Christine Letailleur. – Ces œuvres portent en elles le théâtre. Elles en sont contaminées. Par exemple, derrière la matière épistolaire de Laclos, il y a une ossature théâtrale classique très forte : une scène d’exposition, une intrigue astucieuse, des péripéties, un dénouement inattendu et ce quelque chose qui nous tient en haleine tout du long comme une tension dramatique ainsi que, bien sûr, des personnages hauts en couleur qui s’imposent à nous, fascinent et sont eux-mêmes les moteurs de l’action. Merteuil et Valmont prennent un vif plaisir à se mettre en scène dans leurs récits, à décrire leurs conquêtes amoureuses, leurs exploits, à s’écouter, suscitant ainsi le désir par l’art de la parole. Tout passe par l’écoute, comme au théâtre. Quand je lisais leurs correspondances, j’étais au théâtre, je les entendais et les voyais s’animer devant mes yeux.
Le roman La Vénus à la fourrure, de Sacher-Masoch, convoque aussi tout un arsenal théâtral : mise en abyme, dialogues, travestissements, jeux de rôles, déguisements, masques, coups de théâtre. Séverin est le maître d’œuvre du cérémonial, à la fois écrivain et metteur en scène de ses propres fantasmes : le théâtre est le lieu idéal du rêve masochiste.
Il est excitant de passer ainsi du roman au théâtre, de changer de territoire avec ce que cela implique : l’invention d’une autre construction mentale, c’est-à-dire d’une dramaturgie pour le plateau.
S. Q. – Vous avez déjà porté à la scène, en 2009, un scénario de Marguerite Duras, Hiroshima mon amour2. En 2020, vous montez L’Éden Cinéma3, texte écrit pour la scène, certes, mais très hybride. En quoi l’écriture de Marguerite Duras et sa manière de raconter l’histoire de l’actrice d’Hiroshima mon amour ou celle de la mère dans L’Éden Cinéma ont-elles vocation théâtrale ? Est-ce qu’il y a, selon vous, une théâtralité propre au récit durassien ?
C. L. – Ce qui m’avait frappé à la lecture de L’Éden Cinéma, qui est l’adaptation pour la scène, composée en 1977, soit vingt-sept ans après, d’Un barrage contre le Pacifique4, c’était tout d’abord sa forme. Une forme à la croisée du roman originel, du théâtre et du cinéma.
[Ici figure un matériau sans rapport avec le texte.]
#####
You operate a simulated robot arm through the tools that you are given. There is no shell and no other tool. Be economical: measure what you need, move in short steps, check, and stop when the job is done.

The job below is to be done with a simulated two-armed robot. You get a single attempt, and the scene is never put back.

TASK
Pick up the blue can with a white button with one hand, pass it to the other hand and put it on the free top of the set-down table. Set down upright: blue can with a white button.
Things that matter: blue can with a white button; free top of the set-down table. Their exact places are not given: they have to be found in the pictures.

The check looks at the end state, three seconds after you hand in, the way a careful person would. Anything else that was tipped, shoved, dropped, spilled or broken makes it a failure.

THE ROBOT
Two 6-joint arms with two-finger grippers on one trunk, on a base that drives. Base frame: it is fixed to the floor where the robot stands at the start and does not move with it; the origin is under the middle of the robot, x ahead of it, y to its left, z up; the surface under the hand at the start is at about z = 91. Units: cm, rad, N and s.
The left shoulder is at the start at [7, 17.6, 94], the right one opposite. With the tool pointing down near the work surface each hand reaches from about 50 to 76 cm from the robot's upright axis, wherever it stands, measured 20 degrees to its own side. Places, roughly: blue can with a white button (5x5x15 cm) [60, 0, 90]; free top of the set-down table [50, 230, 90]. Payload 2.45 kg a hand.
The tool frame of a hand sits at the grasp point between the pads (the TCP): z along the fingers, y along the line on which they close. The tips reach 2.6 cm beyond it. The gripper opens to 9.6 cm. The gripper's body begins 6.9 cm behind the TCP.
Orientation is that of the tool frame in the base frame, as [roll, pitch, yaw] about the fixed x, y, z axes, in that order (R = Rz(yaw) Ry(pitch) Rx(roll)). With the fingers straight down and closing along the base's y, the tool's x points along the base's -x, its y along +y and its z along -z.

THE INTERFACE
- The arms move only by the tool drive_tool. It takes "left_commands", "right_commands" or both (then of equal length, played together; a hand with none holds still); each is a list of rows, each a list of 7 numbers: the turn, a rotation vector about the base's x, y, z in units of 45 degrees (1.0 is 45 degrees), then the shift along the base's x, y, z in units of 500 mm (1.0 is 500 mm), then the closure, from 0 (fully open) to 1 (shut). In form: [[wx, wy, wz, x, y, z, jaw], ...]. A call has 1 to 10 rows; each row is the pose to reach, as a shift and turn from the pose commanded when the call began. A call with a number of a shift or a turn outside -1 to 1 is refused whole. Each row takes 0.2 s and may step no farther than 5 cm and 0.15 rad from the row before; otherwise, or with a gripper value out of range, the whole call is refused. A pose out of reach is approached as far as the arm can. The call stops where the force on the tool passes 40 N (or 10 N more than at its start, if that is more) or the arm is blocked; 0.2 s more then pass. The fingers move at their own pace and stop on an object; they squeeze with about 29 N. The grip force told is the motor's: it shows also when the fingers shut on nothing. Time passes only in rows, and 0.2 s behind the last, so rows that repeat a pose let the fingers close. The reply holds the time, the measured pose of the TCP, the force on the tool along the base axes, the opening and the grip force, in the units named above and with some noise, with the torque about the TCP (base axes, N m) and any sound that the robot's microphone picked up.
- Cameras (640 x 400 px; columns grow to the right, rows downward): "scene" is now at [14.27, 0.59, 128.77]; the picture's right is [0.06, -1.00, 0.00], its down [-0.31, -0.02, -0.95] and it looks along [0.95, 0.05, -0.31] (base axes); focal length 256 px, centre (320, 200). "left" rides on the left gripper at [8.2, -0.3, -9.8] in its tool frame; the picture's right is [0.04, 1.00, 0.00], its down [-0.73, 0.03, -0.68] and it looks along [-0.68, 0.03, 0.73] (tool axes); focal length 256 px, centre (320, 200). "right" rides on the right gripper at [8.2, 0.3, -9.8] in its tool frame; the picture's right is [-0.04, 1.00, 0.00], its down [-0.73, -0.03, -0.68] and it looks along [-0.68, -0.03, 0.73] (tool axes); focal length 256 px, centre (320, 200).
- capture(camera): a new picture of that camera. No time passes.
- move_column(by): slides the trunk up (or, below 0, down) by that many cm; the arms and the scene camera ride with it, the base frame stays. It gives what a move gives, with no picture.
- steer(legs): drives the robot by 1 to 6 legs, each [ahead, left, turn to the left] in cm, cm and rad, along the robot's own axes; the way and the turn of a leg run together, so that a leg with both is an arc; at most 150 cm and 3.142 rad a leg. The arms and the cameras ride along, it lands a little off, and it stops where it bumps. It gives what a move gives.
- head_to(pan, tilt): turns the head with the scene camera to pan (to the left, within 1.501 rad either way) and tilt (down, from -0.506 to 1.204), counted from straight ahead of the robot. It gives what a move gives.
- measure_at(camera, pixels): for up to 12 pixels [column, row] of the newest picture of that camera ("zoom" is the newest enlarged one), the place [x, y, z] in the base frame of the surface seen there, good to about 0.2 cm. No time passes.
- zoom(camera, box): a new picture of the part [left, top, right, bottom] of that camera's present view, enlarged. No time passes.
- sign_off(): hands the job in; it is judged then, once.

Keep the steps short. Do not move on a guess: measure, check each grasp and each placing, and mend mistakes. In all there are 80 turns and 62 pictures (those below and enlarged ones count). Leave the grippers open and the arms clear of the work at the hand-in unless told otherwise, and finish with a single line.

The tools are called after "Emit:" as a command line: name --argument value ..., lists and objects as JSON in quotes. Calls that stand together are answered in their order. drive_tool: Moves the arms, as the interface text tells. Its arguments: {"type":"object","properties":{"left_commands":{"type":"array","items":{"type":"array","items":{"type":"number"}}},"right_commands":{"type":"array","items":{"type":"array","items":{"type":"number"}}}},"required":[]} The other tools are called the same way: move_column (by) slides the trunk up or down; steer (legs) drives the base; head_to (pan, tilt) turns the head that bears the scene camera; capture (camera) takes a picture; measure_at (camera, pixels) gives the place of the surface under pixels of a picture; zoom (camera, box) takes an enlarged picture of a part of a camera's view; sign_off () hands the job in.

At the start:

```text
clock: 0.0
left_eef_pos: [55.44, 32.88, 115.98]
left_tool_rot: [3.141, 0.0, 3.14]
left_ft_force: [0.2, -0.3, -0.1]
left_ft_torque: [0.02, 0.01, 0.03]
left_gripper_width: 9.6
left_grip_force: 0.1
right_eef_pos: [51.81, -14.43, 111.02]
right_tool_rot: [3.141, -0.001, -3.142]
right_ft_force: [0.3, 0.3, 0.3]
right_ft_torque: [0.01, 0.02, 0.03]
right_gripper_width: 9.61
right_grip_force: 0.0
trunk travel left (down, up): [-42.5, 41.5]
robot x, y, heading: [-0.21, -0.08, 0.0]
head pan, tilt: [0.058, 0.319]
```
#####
Je me disais aussi que ce texte pouvait être lu et entendu comme un long poème, entrecoupé de récits, de monologues et de dialogues renvoyant à des temporalités différentes.
Dans cette adaptation théâtrale, qui tire vers une certaine abstraction, les didascalies jouent également un rôle essentiel pour construire de la théâtralité : non seulement elles nous donnent des indications d’espace, de temps, de jeu, d’ambiances sonores, mais aussi elles nourrissent l’imaginaire du lecteur, du metteur en scène et des acteurs.
Par exemple, cette didascalie m’a beaucoup inspirée pour camper la scène :
Silence.
Suzanne et Joseph embrassent la mère, ses mains, son corps, se laissent couler sur elle, cette montagne qui, immuable, muette, inexpressive, leur prête son corps, laisse faire (L’Éden Cinéma, OC III, p. 343).
Je trouvais que la forme de L’Éden Cinéma – audacieuse, j’imagine, pour l’époque – était tout à fait juste, au sens où elle était en phase avec la fable, qu’elle créait quelque chose de mouvant qui racontait le temps, le temps vécu…
Ce qui m’avait déjà beaucoup plu dans Hiroshima mon amour, c’était que ce soit un scénario, un texte troué, avec là aussi des ellipses, des allers-retours entre passé et présent, comme dans L’Éden…
Si la théâtralité chez Marguerite Duras passe par l’hybridation et le croisement des genres, elle tient aussi à l’importance de la parole, du dire. Les mots font avancer le récit et progresser dans la quête et la connaissance de l’intime.
Hiroshima mon amour, par exemple, est une histoire d’amour au fond banale, celle d’un adultère. Cependant, la rencontre avec l’amant japonais fait ressurgir chez l’actrice française des souvenirs lointains, enfouis au plus profond d’elle-même, jamais racontés, même pas au mari, à savoir ceux liés à son premier amour. Elle a aimé un soldat allemand et à cause de cela, elle a été rasée et enfermée dans une cave alors que lui a été tué. La remontée des souvenirs est douloureuse, mais son amant l’aide à nommer les choses, à faire revenir les souvenirs à la surface. Ainsi, elle va se libérer de ce passé qui la rendait prisonnière.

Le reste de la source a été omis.